### Goal
All lines in the data bearing the string "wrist" should be identified and copied.

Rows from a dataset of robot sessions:
====
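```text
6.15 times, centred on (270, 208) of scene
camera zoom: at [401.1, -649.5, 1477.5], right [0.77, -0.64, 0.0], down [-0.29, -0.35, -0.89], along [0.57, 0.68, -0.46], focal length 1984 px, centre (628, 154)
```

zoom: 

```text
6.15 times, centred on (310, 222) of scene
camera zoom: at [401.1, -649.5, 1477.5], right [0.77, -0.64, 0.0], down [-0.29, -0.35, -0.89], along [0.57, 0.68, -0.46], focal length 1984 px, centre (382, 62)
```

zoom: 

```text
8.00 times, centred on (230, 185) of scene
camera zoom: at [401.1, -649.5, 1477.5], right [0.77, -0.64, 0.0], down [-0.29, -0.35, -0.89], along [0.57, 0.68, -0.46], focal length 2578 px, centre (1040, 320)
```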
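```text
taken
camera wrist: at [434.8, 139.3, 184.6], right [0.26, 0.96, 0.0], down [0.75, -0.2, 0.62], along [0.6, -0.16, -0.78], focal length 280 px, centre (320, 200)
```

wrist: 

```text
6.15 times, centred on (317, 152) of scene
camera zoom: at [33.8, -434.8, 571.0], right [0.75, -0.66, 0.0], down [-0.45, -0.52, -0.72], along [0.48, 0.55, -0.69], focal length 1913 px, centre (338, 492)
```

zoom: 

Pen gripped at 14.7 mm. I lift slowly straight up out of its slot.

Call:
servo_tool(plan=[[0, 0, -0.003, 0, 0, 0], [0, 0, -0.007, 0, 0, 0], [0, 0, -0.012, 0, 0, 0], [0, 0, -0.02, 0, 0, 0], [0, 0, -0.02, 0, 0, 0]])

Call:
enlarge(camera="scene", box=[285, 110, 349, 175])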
====
### Correct answer
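camera wrist: at [434.8, 139.3, 184.6], right [0.26, 0.96, 0.0], down [0.75, -0.2, 0.62], along [0.6, -0.16, -0.78], focal length 280 px, centre (320, 200)
wrist: 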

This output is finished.